The actual writing is superb here, even in translation. Many chapters end with a cliffhanger in the story, to be followed by a chapter that begins with an apparent digression that turns out to be relevant. It’s a neat trick, even if it’s perhaps used two or three times too often, so that by the last quarter of the book it feels more like a habit than an innovation.

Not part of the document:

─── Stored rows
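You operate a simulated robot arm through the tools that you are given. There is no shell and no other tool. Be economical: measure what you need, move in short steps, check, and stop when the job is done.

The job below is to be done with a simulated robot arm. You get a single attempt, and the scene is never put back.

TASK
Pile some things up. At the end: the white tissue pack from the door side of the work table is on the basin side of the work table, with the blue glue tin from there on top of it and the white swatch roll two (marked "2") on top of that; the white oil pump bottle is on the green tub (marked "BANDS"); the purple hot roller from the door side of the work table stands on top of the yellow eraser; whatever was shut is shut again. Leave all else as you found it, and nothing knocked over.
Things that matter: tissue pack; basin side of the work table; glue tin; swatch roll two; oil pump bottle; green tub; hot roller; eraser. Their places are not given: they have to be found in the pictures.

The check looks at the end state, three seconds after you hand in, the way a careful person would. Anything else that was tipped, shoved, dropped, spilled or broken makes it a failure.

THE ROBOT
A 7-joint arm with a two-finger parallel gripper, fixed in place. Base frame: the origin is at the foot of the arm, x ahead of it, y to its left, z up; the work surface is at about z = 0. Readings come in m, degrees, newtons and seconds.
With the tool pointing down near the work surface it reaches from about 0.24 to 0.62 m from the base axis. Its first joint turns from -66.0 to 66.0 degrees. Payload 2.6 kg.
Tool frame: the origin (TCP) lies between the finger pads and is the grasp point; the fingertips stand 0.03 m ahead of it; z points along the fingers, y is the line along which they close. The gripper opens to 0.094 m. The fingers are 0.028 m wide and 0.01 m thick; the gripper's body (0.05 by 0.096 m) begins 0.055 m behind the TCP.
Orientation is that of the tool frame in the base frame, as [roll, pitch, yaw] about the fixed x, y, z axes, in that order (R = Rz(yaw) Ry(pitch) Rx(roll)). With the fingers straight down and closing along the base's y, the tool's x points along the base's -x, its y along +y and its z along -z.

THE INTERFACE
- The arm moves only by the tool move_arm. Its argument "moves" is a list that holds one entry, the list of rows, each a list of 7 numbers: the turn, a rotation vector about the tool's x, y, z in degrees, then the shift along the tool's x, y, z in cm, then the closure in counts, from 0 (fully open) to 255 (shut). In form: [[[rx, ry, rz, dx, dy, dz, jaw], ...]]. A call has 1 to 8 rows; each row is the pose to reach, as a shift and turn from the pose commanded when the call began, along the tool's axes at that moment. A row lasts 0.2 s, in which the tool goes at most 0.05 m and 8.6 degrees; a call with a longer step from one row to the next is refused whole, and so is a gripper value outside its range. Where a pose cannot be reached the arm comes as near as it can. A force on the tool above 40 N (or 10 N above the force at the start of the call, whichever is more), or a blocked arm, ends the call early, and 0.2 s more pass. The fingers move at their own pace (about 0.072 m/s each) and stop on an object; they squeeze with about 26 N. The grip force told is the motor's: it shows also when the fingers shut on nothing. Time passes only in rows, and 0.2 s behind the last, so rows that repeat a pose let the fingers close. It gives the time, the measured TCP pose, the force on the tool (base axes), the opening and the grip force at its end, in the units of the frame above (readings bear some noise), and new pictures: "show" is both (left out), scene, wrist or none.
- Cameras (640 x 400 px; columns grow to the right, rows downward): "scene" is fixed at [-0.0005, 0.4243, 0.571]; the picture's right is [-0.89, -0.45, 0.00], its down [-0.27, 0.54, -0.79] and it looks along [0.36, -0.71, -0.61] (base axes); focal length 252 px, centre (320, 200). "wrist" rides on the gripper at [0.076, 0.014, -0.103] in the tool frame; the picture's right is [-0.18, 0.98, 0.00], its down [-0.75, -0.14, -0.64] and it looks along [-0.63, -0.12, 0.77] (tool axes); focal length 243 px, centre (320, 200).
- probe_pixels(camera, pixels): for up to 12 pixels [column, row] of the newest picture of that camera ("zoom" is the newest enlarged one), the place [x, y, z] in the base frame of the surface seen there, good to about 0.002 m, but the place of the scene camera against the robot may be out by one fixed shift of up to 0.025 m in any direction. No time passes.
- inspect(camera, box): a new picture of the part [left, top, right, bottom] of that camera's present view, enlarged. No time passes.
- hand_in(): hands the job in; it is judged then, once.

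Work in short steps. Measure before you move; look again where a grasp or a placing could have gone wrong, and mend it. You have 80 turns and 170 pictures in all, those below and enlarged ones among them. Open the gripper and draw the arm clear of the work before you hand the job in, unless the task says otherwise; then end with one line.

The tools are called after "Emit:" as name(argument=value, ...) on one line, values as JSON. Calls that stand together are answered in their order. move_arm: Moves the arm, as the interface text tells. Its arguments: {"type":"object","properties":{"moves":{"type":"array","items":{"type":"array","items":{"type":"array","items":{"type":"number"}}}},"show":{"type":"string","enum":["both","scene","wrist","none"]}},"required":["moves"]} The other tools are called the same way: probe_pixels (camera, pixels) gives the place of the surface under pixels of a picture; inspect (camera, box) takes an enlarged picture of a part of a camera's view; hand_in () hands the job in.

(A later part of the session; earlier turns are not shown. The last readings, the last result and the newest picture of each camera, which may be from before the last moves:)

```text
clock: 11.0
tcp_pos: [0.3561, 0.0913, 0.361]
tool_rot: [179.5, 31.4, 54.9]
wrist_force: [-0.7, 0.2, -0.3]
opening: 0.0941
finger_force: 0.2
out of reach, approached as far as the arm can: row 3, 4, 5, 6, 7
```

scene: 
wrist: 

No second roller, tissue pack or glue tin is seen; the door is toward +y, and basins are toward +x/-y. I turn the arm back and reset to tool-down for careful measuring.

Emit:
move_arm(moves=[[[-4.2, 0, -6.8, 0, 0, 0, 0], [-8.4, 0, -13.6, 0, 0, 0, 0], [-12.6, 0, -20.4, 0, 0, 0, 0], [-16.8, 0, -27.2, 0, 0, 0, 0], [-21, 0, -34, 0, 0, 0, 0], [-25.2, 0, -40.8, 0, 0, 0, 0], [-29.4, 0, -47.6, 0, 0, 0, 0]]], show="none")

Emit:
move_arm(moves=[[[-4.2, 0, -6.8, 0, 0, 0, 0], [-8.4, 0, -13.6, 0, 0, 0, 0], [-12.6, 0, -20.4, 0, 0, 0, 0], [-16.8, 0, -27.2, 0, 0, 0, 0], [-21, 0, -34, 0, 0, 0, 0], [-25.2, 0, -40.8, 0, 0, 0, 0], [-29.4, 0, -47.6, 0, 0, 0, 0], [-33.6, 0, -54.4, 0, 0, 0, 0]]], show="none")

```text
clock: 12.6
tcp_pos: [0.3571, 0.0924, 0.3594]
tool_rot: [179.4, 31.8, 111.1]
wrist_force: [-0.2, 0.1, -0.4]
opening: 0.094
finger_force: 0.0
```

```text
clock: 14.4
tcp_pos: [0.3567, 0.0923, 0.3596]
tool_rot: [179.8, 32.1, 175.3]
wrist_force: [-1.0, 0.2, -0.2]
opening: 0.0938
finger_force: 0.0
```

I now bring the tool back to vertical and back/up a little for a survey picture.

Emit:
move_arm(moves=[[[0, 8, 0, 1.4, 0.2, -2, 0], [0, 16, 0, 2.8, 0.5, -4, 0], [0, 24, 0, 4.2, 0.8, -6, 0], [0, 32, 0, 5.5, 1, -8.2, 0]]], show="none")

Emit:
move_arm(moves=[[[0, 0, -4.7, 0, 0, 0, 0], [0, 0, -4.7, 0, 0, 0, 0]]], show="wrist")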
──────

The story is perhaps a little too intricate, multiplying entities without necessity: by the end, we’re dealing not just with a drug-smuggling ring, but with (ROT13) n zrgrbevgr va na haqretebhaq pnirea ba na vfynaq bss jrfg Terraynaq juvpu trarengrf vgf bja urng naq znl or nyvir, naq n enqvpnyyl zhgngrq tvnag cnenfvgvp jbez juvpu xvyyf vgf uhzna ubfgf va qnlf, juvpu znl be znl abg unir orra perngrq fbzrubj ol gur zrgrbevgr. It’s a very rich diet, and feels a very long way from the story’s low-key opening.

Well worth reading.

Flex Mentallo — Grant Morrison and Frank Quiteley

A four-part comic miniseries starring a Charles Atlas parody who is able to alter reality by flexing his muscles. It’s all very meta: not really about Flex, but about the comics writer who created him, and how by doing so he either created the universe, or brought real people from a different universe into ours in fictional form, or something.

I’m sure it’s all terribly clever, but my position on this kind of thing is that if, by the end, I don’t understand what’s happened, then the writer didn’t do a good enough job explaining. See also: Morrison’s Seven Soldiers of Victory, which I read twice — one in each of the two meaningful orders — and still have no idea about. (Notably, all Alan Moore’s comics make perfect sense.)

I continue to be unimpressed by Grant Morrison, and I’m about ready to give up trying.